Happy Birthday, Brian Donlevy!

Posted by Ivan G. Shreve, Jr. on Feb 9th 2023

With the competition from that problem child called television and the government-enforced breakup of their production and distribution monopolies, the motion picture industry started to take a financial beating in the late 1940s and early 1950s. This prompted folks in the movie acting profession to look toward radio (not yet on life support) for a weekly paycheck, with stars like Alan Ladd (Box 13), Humphrey Bogart and Lauren Bacall (Bold Venture), and Dana Andrews (I Was a Communist For the FBI) finding that financial boost working on syndicated radio programs tailored to their talents. In addition, the major networks got into creating programs for Hollywood stars: Sydney Greenstreet was the big draw (pardon the pun) on The New Adventures of Nero Wolfe and Joel McCrea fought lawbreakers on Tales of the Texas Rangers. There was also Dangerous Assignment, which starred the man born Waldo Brian Donlevy in Cleveland, Ohio on this date in 1903 (other sources such as various internet sites place his date of birth as 1901 and Ephraim Katz’s The Film Encyclopedia declares a birth date of 1899).

It would appear that Brian Donlevy (or possibly a Hollywood press agent) liked to embellish a bit with his biographical history in the same manner as, say, Orson Welles. There are sources that claim he was a son of the auld sod, born in Portadown, Ireland, and that his parents brought him to the U.S. when he was ten months old. A 1939 edition of The Sheboygan Press (the Donlevy family eventually settled in Wisconsin) states that his mother (Rebecca Parks) and father (Thomas) were married in Massachusetts in 1902 so that would put the kibosh on the 1899/1901 years of Brian’s birth.
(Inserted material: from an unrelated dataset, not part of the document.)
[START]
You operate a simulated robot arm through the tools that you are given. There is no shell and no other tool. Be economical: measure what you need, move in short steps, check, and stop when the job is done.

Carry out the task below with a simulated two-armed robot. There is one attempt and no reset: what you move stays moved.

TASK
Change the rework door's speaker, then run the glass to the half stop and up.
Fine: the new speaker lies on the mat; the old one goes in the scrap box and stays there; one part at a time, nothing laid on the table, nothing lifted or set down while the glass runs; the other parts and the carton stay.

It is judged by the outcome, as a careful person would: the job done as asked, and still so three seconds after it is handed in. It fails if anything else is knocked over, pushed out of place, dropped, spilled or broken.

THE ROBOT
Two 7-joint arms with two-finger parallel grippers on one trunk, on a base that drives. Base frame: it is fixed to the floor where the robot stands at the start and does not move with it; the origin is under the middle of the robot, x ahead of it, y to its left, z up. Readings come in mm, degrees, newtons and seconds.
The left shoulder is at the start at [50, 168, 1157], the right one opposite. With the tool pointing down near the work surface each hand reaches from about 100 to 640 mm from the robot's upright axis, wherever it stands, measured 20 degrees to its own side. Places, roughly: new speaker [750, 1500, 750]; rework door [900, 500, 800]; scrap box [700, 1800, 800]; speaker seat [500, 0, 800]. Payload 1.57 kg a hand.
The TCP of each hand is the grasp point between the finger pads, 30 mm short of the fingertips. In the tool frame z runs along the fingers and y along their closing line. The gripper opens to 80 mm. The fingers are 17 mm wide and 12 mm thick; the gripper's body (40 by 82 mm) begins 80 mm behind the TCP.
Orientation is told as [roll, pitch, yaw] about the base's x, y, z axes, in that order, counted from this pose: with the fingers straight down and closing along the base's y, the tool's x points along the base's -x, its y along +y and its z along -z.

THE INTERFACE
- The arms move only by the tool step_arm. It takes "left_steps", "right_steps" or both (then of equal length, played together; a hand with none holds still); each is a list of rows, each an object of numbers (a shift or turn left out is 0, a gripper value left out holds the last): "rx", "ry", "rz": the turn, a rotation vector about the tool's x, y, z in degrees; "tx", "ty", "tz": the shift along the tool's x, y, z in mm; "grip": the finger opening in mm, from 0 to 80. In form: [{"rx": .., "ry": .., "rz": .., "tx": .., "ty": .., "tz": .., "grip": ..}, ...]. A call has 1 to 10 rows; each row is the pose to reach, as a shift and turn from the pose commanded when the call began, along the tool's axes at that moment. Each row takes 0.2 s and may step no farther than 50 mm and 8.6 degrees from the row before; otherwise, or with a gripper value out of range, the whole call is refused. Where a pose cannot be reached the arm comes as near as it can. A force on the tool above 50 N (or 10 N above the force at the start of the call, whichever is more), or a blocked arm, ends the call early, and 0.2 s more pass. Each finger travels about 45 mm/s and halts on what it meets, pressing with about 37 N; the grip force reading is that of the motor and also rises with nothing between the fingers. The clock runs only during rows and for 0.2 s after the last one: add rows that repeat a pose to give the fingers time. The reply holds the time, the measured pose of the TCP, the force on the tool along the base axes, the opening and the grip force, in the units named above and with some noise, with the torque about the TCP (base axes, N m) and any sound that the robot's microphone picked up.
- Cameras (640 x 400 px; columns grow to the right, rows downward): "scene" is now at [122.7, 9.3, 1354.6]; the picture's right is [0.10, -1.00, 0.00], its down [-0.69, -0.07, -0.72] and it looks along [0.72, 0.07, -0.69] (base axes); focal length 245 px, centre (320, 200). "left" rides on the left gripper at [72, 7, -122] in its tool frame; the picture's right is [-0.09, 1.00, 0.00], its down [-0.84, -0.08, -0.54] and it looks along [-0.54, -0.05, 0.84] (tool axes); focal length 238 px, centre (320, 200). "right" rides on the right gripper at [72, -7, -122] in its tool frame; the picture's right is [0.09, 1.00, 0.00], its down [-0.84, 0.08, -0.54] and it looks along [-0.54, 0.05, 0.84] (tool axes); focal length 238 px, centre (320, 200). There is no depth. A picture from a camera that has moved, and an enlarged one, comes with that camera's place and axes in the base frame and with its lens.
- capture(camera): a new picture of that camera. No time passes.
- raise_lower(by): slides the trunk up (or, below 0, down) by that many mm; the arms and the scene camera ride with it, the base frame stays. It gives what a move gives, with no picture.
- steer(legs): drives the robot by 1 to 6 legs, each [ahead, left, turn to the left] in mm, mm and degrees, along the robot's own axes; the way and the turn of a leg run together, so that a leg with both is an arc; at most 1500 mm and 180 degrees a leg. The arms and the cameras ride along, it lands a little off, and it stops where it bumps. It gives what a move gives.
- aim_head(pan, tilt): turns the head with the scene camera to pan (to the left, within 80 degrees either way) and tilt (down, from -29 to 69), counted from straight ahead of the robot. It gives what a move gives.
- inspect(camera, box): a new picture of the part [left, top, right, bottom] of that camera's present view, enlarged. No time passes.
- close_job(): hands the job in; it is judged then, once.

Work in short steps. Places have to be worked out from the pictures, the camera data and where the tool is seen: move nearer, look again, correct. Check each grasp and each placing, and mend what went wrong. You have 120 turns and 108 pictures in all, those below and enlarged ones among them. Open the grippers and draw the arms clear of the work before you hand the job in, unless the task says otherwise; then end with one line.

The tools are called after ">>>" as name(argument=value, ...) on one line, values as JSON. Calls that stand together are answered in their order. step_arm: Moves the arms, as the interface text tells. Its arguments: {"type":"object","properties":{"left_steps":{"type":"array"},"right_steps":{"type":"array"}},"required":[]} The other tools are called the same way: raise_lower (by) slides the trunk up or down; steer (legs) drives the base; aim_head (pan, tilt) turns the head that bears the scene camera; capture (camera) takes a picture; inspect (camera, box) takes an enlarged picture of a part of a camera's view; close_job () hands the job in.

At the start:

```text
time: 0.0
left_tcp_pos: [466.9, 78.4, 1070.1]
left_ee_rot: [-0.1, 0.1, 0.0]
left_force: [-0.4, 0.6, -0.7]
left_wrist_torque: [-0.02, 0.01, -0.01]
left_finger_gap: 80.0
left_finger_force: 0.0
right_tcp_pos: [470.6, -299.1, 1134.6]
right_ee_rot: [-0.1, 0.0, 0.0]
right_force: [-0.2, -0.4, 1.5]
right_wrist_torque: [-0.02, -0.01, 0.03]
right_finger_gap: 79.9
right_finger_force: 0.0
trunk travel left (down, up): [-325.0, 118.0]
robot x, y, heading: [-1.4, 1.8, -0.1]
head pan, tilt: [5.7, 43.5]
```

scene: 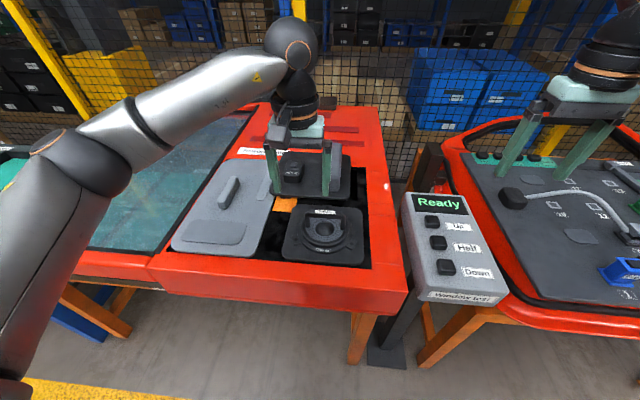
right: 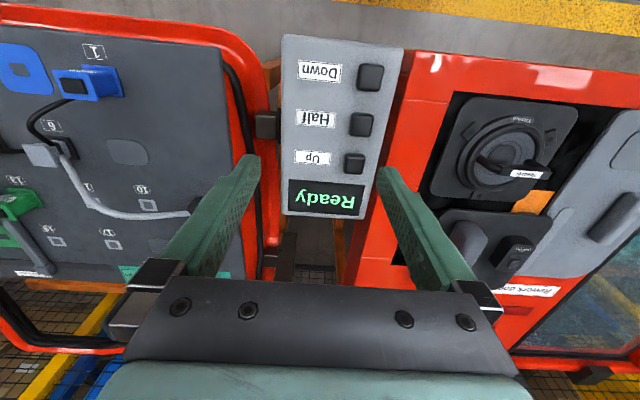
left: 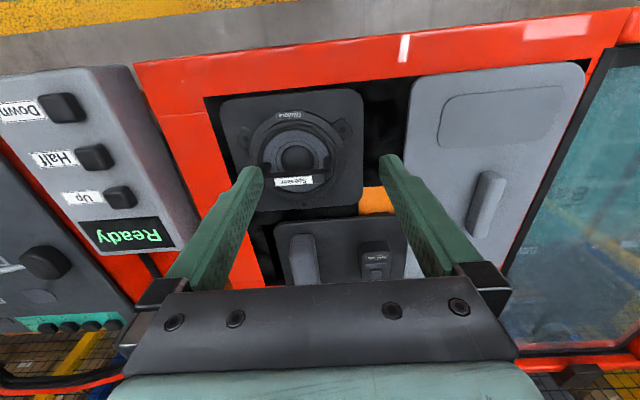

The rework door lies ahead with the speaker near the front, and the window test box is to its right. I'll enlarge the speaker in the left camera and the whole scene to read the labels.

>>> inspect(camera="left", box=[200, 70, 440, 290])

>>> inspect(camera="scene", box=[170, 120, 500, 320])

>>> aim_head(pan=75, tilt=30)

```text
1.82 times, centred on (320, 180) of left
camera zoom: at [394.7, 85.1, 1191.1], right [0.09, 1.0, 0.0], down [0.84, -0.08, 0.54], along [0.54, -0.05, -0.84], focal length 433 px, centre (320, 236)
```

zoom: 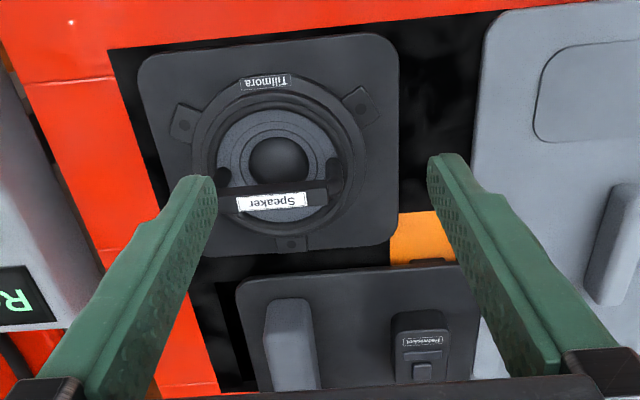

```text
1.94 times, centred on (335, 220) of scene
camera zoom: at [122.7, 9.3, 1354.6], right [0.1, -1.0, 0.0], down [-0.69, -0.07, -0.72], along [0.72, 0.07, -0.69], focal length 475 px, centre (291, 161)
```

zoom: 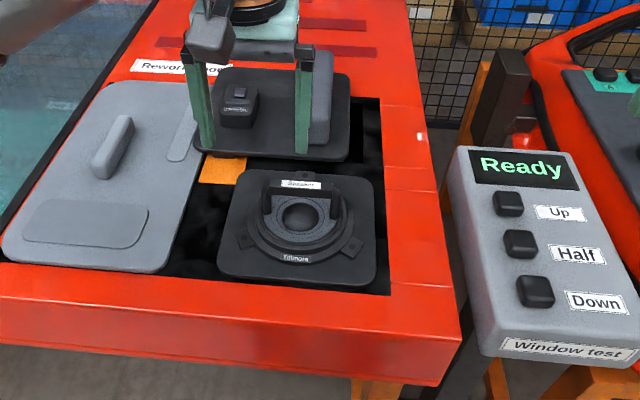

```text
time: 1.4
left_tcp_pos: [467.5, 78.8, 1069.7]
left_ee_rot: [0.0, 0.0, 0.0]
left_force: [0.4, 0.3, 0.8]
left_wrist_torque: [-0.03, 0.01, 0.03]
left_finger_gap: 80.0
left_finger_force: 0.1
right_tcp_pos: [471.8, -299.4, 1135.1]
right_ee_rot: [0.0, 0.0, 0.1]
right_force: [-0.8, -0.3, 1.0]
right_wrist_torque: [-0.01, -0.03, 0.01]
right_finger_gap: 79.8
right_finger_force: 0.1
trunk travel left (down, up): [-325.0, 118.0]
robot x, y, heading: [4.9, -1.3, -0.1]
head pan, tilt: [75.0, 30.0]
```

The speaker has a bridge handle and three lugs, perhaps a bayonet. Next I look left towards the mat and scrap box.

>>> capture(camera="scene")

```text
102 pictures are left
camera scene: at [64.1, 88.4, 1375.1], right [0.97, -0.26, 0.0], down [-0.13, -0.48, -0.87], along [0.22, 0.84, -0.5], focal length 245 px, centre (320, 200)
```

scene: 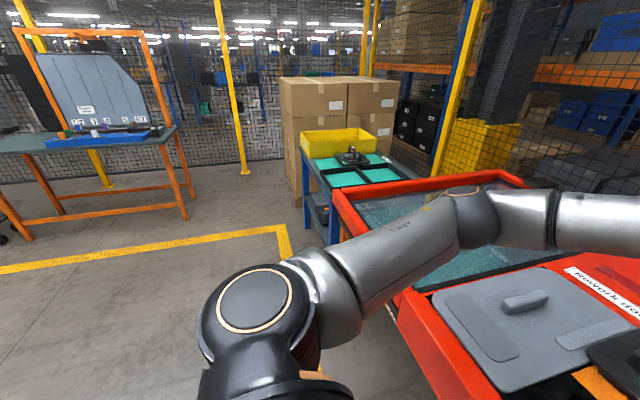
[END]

It is true that the young Master Donlevy enlisted in the Army while still a youngster (either thirteen-and-a-half or fourteen-and-a-half…but with his parents’ permission) and did serve on the front lines in Europe briefly until he contracted diphtheria and was sent back to Wisconsin. (Brian also served under General John J. Pershing while Pershing was on the hunt for Pancho Villa. That much is true. However, the assertion that Donlevy was in the Lafayette Escadrille is not.)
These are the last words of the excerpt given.